Subjekte sind nunmal keine Staaten und ich wenig daran interessiert, das grundlegend zu ändern. Als Person allerdings bin ich sehr wohl daran interessiert, all das verantwortungsvoll zu nutzen, was in meinen Möglichkeiten liegt und wodurch sich meine Freiheit bestimmt. Mal ab von den politischen Teilhabemöglichkeiten, interessiert mich, wie man Selbstbestimmung im Gusto einer digitalen Autonomie selbst denken kann. Gelernt haben wir bis hierhin, dass Souveränität keine wirklich freundliche Koordination von Interessen ist. Auch wenn Sandkästen etwas Schönes sind, Stress gibt es eigentlich immer. Autonomie hingegen achtet zumindest im kant’schen Sinne die Gesamtinteressenlage aller Individuen: “Autonomie des Willens ist die Beschaffenheit des Willens, dadurch derselbe ihm selbst […] ein Gesetz ist. Das Prinzip der Autonomie ist also: nicht anders zu wählen, als so, daß die Maximen seiner Wahl in demselben Wollen zugleich als allgemeines Gesetz mit begriffen sein” (Quelle: http://www.zeno.org/nid/20009189637). Autonomie ist demnach etwas, was sich koordiniert, eben eine Machtstruktur anerkennt. Diese Machtstruktur -ohne sich an dieser Stelle zu weit treiben zu lassen- begrenzt sich durch die Interessen der anderen. Begreift man den Staat als einen Ausdruck dieser Interessen, so ist auch er mit in diese Überlegungen einzubeziehen, gleichsam als Begrenzung als auch auch Vehikel von Veränderung. So wie Katalonien von Spanien dominiert wird, sind wir es als Individuen auch, aber haben wir auch in einem ähnlichen Sinne unsere Autonomie. Die Erkenntnis ist nicht neu. Und wird sicherlich in seinem Anspruch auch von der Mehrheit bestätigt.

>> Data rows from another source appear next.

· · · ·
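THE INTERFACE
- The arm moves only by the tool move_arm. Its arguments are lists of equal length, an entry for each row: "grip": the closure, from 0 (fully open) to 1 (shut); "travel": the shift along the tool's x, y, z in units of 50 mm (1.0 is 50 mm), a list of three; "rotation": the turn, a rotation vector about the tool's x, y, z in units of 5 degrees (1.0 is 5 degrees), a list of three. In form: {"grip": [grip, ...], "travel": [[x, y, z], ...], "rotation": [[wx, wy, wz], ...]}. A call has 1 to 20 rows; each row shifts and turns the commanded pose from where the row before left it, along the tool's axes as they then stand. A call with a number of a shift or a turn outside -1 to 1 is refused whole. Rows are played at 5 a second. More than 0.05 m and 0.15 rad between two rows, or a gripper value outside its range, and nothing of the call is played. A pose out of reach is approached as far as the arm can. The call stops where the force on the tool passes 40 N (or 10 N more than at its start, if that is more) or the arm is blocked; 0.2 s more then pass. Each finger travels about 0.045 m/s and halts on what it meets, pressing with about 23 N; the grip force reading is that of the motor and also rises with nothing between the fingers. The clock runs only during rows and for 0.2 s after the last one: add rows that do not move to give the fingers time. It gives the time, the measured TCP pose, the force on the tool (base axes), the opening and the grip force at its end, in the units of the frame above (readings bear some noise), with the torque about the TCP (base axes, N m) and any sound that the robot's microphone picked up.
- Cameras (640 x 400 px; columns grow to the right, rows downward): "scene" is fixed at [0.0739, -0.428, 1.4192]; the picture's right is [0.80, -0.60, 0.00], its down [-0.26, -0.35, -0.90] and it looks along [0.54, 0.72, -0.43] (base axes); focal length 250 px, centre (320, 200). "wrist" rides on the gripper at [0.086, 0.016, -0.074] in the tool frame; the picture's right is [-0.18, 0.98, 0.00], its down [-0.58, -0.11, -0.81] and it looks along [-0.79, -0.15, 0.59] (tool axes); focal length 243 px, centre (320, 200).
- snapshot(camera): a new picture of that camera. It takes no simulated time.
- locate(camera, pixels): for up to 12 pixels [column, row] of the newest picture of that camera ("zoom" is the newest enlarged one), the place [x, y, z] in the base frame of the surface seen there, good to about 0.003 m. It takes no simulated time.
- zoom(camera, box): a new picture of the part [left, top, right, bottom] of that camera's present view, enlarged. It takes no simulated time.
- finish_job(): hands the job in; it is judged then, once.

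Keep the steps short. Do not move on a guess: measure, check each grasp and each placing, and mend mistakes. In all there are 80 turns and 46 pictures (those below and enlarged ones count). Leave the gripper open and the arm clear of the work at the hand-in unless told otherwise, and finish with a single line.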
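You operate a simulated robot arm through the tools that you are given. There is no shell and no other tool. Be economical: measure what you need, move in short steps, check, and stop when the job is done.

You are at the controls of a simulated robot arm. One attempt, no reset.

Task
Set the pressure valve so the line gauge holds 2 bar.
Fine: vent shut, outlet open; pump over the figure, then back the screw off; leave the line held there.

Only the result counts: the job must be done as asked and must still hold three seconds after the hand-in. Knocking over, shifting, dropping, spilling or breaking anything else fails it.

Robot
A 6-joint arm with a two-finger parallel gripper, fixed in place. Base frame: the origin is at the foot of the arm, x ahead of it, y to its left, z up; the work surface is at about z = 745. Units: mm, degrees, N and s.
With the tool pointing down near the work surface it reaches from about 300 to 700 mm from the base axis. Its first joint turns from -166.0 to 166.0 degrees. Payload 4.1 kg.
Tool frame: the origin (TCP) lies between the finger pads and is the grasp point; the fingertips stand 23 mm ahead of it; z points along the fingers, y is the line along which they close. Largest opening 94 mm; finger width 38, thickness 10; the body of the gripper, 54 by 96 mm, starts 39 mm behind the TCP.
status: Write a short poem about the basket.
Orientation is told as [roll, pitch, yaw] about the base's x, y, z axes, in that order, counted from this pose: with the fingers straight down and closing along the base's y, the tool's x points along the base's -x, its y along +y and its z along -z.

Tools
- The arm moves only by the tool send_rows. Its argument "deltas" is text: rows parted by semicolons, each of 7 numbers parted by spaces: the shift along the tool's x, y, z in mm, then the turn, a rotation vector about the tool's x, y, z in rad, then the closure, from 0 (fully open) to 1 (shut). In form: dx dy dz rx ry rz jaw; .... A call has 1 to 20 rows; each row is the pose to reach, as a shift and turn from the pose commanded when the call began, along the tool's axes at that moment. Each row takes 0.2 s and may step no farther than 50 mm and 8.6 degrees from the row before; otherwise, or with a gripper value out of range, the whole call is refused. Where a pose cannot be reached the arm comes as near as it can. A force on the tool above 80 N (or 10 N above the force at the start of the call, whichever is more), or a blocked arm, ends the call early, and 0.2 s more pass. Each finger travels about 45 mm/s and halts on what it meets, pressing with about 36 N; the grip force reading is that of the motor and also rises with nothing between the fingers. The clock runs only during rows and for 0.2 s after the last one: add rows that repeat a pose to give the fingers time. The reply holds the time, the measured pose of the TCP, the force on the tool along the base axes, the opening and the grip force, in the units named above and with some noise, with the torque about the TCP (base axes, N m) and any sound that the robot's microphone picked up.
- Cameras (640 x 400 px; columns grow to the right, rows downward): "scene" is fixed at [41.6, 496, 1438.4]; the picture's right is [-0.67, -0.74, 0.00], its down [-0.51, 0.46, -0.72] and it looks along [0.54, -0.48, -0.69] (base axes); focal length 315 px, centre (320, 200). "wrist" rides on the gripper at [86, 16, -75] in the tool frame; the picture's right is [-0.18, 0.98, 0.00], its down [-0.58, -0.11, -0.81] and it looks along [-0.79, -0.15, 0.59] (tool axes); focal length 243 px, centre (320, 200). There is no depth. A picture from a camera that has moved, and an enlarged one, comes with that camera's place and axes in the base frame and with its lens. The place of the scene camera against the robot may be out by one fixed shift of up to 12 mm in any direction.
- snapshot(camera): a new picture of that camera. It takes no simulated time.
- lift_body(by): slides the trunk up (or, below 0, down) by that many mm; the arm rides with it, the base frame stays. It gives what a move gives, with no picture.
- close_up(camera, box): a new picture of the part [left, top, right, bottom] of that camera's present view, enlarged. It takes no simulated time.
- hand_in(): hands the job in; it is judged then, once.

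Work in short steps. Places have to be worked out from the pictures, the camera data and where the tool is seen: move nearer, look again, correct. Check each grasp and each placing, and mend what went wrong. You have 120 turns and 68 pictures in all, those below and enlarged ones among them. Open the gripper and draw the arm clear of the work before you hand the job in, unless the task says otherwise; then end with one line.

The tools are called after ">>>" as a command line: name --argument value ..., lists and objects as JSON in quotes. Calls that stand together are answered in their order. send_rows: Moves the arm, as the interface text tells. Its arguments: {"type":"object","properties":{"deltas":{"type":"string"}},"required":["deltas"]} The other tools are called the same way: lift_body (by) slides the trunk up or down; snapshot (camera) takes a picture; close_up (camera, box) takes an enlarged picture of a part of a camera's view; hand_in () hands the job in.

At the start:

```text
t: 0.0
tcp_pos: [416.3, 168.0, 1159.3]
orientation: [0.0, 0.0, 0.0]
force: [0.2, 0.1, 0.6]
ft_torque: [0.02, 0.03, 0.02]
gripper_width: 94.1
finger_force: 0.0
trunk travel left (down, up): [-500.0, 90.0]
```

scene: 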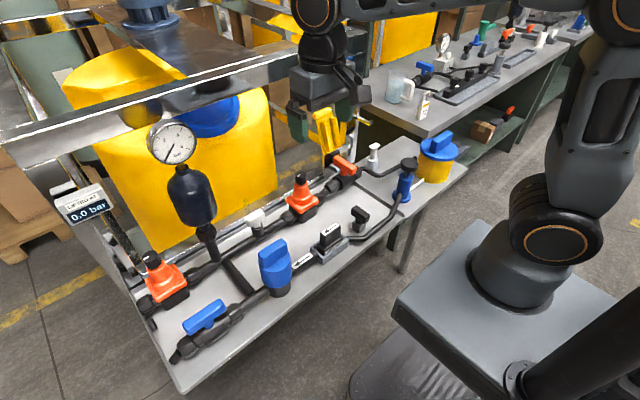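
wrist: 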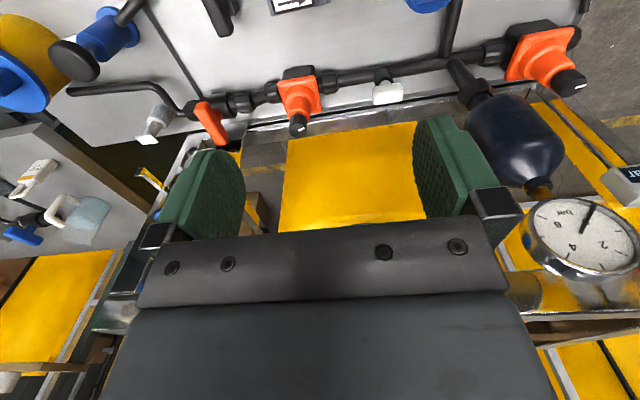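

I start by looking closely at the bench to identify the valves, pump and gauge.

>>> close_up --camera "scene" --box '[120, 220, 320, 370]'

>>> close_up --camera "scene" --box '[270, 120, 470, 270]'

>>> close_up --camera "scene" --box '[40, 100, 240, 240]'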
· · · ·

Was bringt uns das aber im Digitalen? -Auch der Privatmensch hat seine Probleme mit dem Digitalen wie Cookies, die einen tracken. Generell die Überwachung über Smart-Devices wie Smartphones und Wearables, Streamingsdienste, die unsere Konsumgewohnheiten von Unterhaltungssendungen verfolgen, Apps und Programme, in denen wir mit unseren personellen Daten zahlen statt mit Geld wie für eine gewöhnliche Dienstleistung. Und natürlich Socialmedia. Als Privatperson bin ich schier überwältigt von den systematischen und von mir meist unreflektierten Infragestellungen meiner Selbstbestimmung durch digitale Medien. Auch mir als Autor ist grad in diesem Augenblick nicht voll bewusst, welche Ausmaße das annimmt, wo die Gefahren genau liegen und wie weitreichend sie sein können. Ein kleiner Hinweis in diese Richtung mag Datenanalyst David Kriesel geben, der anhand von Veröffentlichungsintervallen einzelner Redakteure von Spiegel-online ermitteln konnte, wer wann mit wem Zeit verbringt. Sobald deine Daten im Netz landen, entscheidest nicht mehr Du, wie gefährlich sie sind, sondern dein Gegner, so Kriesel für den NDR. -Auch unter diesem Aspekt kann von Souveränität keine Rede sein.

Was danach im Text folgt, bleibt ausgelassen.